Stored data
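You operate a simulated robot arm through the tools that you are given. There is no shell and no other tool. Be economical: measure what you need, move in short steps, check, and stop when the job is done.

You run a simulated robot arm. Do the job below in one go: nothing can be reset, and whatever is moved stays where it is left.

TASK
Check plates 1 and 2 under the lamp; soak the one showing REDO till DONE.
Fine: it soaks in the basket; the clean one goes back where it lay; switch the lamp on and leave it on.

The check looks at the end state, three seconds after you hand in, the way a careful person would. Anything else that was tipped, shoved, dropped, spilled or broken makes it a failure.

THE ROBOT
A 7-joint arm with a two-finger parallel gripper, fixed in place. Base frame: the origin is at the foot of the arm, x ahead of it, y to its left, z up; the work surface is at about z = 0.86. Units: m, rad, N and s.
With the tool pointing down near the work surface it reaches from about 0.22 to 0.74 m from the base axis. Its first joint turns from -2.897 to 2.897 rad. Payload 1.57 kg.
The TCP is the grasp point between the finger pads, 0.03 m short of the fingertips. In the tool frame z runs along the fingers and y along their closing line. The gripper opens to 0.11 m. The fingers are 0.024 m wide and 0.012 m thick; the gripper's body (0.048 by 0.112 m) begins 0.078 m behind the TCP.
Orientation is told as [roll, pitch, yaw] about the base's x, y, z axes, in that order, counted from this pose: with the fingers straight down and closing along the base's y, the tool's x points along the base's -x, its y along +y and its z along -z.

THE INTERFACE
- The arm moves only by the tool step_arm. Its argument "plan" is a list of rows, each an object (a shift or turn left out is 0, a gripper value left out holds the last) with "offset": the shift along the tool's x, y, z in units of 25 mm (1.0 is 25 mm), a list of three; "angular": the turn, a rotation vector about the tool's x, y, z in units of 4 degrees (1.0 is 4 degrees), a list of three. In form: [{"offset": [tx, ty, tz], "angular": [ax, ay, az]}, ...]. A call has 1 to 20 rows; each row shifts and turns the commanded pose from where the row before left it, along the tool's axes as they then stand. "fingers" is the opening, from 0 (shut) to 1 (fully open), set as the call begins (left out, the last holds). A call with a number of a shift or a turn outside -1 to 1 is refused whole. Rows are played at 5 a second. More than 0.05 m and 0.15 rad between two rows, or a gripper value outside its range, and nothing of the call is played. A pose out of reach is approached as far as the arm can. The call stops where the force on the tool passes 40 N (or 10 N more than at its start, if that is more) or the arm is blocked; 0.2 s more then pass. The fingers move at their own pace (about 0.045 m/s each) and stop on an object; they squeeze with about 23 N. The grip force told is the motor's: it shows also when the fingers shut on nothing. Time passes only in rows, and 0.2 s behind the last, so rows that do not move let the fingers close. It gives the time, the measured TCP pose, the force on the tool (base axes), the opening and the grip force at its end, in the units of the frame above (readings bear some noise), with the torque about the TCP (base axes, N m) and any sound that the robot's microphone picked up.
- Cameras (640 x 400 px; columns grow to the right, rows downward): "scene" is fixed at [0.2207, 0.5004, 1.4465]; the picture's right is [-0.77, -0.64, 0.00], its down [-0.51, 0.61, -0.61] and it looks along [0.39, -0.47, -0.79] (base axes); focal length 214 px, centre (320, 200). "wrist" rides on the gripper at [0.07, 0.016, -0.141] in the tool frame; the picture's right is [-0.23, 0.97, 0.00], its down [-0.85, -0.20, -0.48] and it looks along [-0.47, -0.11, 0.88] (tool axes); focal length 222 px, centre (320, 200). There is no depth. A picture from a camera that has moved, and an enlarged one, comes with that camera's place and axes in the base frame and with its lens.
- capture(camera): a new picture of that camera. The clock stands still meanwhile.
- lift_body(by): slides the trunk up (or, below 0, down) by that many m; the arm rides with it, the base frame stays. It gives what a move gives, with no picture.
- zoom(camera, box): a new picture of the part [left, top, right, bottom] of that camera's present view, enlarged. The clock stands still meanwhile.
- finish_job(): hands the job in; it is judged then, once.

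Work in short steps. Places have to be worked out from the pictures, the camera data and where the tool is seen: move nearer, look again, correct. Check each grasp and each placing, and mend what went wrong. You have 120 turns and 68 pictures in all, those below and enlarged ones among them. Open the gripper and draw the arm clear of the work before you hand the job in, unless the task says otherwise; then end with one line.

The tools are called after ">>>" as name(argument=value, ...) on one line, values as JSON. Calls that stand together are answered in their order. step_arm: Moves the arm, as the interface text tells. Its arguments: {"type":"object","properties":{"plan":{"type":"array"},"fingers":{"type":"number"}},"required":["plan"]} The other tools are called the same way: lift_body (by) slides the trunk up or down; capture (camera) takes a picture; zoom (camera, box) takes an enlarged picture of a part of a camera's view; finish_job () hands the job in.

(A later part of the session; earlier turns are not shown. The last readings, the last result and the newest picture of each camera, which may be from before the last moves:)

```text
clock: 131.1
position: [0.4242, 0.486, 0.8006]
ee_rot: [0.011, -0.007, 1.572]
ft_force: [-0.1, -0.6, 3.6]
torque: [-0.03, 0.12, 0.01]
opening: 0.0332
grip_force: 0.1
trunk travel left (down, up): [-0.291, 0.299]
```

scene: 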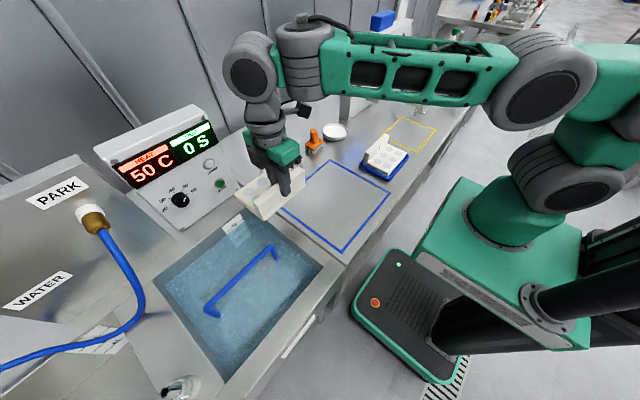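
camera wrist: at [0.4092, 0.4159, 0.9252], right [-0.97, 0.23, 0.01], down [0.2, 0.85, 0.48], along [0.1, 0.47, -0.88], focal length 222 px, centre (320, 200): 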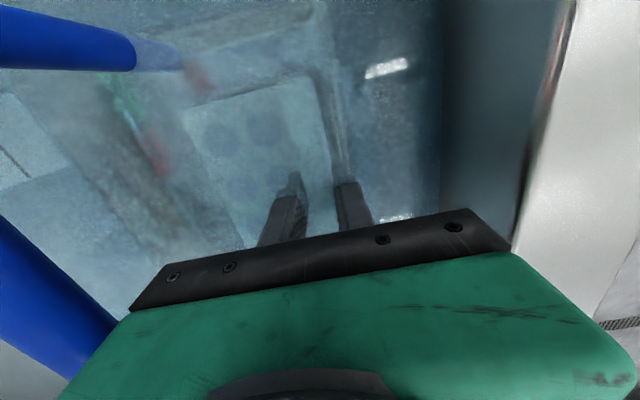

Instructions for the task
Repeat exactly the lines from the one containing "A 7-joint arm" to the one containing "With the tool", both lines included, and nothing else. Each line that is not empty gets a number of its own, and empty lines are dropped.

Result for this exercise
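1. A 7-joint arm with a two-finger parallel gripper, fixed in place. Base frame: the origin is at the foot of the arm, x ahead of it, y to its left, z up; the work surface is at about z = 0.86. Units: m, rad, N and s.
2. With the tool pointing down near the work surface it reaches from about 0.22 to 0.74 m from the base axis. Its first joint turns from -2.897 to 2.897 rad. Payload 1.57 kg.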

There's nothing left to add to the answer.